- The exercise
Extract all of the data and reproduce it precisely.
◆ ◆ ◆ ◆
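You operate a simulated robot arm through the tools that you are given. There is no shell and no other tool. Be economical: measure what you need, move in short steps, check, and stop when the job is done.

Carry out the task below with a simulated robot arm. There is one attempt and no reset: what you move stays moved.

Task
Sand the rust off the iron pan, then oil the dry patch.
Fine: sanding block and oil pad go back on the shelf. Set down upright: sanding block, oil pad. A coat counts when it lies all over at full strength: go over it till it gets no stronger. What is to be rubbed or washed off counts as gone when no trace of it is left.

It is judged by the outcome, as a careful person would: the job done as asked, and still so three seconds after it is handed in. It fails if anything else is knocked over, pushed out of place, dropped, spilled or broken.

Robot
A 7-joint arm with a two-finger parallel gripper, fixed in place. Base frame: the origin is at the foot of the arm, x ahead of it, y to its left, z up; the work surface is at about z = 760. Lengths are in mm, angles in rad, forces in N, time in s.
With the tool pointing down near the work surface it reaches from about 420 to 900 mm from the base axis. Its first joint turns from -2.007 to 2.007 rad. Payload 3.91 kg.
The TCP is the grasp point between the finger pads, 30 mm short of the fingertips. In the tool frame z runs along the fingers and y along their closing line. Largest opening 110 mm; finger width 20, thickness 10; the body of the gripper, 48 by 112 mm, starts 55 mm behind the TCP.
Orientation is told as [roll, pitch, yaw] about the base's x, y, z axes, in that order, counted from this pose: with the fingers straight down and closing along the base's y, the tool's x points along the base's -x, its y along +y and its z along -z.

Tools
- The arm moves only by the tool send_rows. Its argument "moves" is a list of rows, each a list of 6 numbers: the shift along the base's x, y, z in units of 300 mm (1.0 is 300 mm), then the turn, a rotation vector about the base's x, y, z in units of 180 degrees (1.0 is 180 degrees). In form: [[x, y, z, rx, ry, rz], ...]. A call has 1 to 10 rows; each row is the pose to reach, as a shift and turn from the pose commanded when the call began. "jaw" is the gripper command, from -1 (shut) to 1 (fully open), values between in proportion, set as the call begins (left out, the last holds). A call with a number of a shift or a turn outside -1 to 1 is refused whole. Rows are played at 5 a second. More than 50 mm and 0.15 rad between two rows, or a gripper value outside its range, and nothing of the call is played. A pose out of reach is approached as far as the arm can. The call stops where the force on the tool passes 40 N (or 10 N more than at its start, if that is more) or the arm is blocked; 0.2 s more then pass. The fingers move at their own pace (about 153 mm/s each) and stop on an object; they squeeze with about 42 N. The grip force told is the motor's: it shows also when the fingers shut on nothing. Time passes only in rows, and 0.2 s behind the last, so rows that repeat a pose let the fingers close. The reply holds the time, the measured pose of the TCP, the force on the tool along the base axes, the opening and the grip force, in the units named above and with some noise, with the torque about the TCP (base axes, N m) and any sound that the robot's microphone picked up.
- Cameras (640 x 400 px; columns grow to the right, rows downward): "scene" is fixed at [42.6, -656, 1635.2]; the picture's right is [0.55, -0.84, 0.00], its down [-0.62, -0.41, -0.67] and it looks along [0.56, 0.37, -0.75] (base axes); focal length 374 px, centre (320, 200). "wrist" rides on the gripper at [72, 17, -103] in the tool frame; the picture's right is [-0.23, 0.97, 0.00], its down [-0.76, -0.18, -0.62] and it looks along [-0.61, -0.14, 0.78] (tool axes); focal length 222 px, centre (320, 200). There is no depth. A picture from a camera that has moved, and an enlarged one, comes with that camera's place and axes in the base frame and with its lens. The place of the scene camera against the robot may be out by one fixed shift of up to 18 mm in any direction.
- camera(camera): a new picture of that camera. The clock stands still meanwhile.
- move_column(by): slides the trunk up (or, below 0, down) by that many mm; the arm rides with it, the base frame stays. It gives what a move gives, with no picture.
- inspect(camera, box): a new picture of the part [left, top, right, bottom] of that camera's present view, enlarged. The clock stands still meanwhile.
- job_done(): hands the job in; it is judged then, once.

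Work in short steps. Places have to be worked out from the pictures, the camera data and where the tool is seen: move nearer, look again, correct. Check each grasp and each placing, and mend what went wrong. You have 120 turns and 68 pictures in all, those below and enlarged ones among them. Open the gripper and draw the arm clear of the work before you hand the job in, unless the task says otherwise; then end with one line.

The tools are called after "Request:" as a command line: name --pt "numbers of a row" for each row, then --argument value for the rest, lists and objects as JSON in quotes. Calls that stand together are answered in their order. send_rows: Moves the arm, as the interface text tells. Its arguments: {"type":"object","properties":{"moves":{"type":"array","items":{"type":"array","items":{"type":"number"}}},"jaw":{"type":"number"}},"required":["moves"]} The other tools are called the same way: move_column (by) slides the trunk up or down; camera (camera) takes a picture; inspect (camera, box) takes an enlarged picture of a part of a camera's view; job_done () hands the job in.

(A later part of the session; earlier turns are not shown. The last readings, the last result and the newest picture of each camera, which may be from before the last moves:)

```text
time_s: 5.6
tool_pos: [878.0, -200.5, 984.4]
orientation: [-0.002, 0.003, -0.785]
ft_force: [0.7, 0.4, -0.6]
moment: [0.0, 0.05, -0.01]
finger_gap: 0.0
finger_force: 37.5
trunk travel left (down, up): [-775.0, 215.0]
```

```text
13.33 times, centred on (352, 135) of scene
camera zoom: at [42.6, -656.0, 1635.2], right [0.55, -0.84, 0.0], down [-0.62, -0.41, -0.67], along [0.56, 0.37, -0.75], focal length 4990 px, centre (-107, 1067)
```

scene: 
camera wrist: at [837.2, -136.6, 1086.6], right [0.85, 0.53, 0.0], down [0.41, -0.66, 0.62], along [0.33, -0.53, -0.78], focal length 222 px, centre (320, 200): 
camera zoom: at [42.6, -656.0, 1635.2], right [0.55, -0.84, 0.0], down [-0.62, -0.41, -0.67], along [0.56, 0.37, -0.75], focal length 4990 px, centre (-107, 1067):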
◆ ◆ ◆ ◆
- Completed exercise
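You operate a simulated robot arm through the tools that you are given. There is no shell and no other tool. Be economical: measure what you need, move in short steps, check, and stop when the job is done.

Carry out the task below with a simulated robot arm. There is one attempt and no reset: what you move stays moved.

Task
Sand the rust off the iron pan, then oil the dry patch.
Fine: sanding block and oil pad go back on the shelf. Set down upright: sanding block, oil pad. A coat counts when it lies all over at full strength: go over it till it gets no stronger. What is to be rubbed or washed off counts as gone when no trace of it is left.

It is judged by the outcome, as a careful person would: the job done as asked, and still so three seconds after it is handed in. It fails if anything else is knocked over, pushed out of place, dropped, spilled or broken.

Robot
A 7-joint arm with a two-finger parallel gripper, fixed in place. Base frame: the origin is at the foot of the arm, x ahead of it, y to its left, z up; the work surface is at about z = 760. Lengths are in mm, angles in rad, forces in N, time in s.
With the tool pointing down near the work surface it reaches from about 420 to 900 mm from the base axis. Its first joint turns from -2.007 to 2.007 rad. Payload 3.91 kg.
The TCP is the grasp point between the finger pads, 30 mm short of the fingertips. In the tool frame z runs along the fingers and y along their closing line. Largest opening 110 mm; finger width 20, thickness 10; the body of the gripper, 48 by 112 mm, starts 55 mm behind the TCP.
Orientation is told as [roll, pitch, yaw] about the base's x, y, z axes, in that order, counted from this pose: with the fingers straight down and closing along the base's y, the tool's x points along the base's -x, its y along +y and its z along -z.

Tools
- The arm moves only by the tool send_rows. Its argument "moves" is a list of rows, each a list of 6 numbers: the shift along the base's x, y, z in units of 300 mm (1.0 is 300 mm), then the turn, a rotation vector about the base's x, y, z in units of 180 degrees (1.0 is 180 degrees). In form: [[x, y, z, rx, ry, rz], ...]. A call has 1 to 10 rows; each row is the pose to reach, as a shift and turn from the pose commanded when the call began. "jaw" is the gripper command, from -1 (shut) to 1 (fully open), values between in proportion, set as the call begins (left out, the last holds). A call with a number of a shift or a turn outside -1 to 1 is refused whole. Rows are played at 5 a second. More than 50 mm and 0.15 rad between two rows, or a gripper value outside its range, and nothing of the call is played. A pose out of reach is approached as far as the arm can. The call stops where the force on the tool passes 40 N (or 10 N more than at its start, if that is more) or the arm is blocked; 0.2 s more then pass. The fingers move at their own pace (about 153 mm/s each) and stop on an object; they squeeze with about 42 N. The grip force told is the motor's: it shows also when the fingers shut on nothing. Time passes only in rows, and 0.2 s behind the last, so rows that repeat a pose let the fingers close. The reply holds the time, the measured pose of the TCP, the force on the tool along the base axes, the opening and the grip force, in the units named above and with some noise, with the torque about the TCP (base axes, N m) and any sound that the robot's microphone picked up.
- Cameras (640 x 400 px; columns grow to the right, rows downward): "scene" is fixed at [42.6, -656, 1635.2]; the picture's right is [0.55, -0.84, 0.00], its down [-0.62, -0.41, -0.67] and it looks along [0.56, 0.37, -0.75] (base axes); focal length 374 px, centre (320, 200). "wrist" rides on the gripper at [72, 17, -103] in the tool frame; the picture's right is [-0.23, 0.97, 0.00], its down [-0.76, -0.18, -0.62] and it looks along [-0.61, -0.14, 0.78] (tool axes); focal length 222 px, centre (320, 200). There is no depth. A picture from a camera that has moved, and an enlarged one, comes with that camera's place and axes in the base frame and with its lens. The place of the scene camera against the robot may be out by one fixed shift of up to 18 mm in any direction.
- camera(camera): a new picture of that camera. The clock stands still meanwhile.
- move_column(by): slides the trunk up (or, below 0, down) by that many mm; the arm rides with it, the base frame stays. It gives what a move gives, with no picture.
- inspect(camera, box): a new picture of the part [left, top, right, bottom] of that camera's present view, enlarged. The clock stands still meanwhile.
- job_done(): hands the job in; it is judged then, once.

Work in short steps. Places have to be worked out from the pictures, the camera data and where the tool is seen: move nearer, look again, correct. Check each grasp and each placing, and mend what went wrong. You have 120 turns and 68 pictures in all, those below and enlarged ones among them. Open the gripper and draw the arm clear of the work before you hand the job in, unless the task says otherwise; then end with one line.

The tools are called after "Request:" as a command line: name --pt "numbers of a row" for each row, then --argument value for the rest, lists and objects as JSON in quotes. Calls that stand together are answered in their order. send_rows: Moves the arm, as the interface text tells. Its arguments: {"type":"object","properties":{"moves":{"type":"array","items":{"type":"array","items":{"type":"number"}}},"jaw":{"type":"number"}},"required":["moves"]} The other tools are called the same way: move_column (by) slides the trunk up or down; camera (camera) takes a picture; inspect (camera, box) takes an enlarged picture of a part of a camera's view; job_done () hands the job in.

(A later part of the session; earlier turns are not shown. The last readings, the last result and the newest picture of each camera, which may be from before the last moves:)

```text
time_s: 5.6
tool_pos: [878.0, -200.5, 984.4]
orientation: [-0.002, 0.003, -0.785]
ft_force: [0.7, 0.4, -0.6]
moment: [0.0, 0.05, -0.01]
finger_gap: 0.0
finger_force: 37.5
trunk travel left (down, up): [-775.0, 215.0]
```

```text
13.33 times, centred on (352, 135) of scene
camera zoom: at [42.6, -656.0, 1635.2], right [0.55, -0.84, 0.0], down [-0.62, -0.41, -0.67], along [0.56, 0.37, -0.75], focal length 4990 px, centre (-107, 1067)
```

scene: 
camera wrist: at [837.2, -136.6, 1086.6], right [0.85, 0.53, 0.0], down [0.41, -0.66, 0.62], along [0.33, -0.53, -0.78], focal length 222 px, centre (320, 200): 
camera zoom: at [42.6, -656.0, 1635.2], right [0.55, -0.84, 0.0], down [-0.62, -0.41, -0.67], along [0.56, 0.37, -0.75], focal length 4990 px, centre (-107, 1067):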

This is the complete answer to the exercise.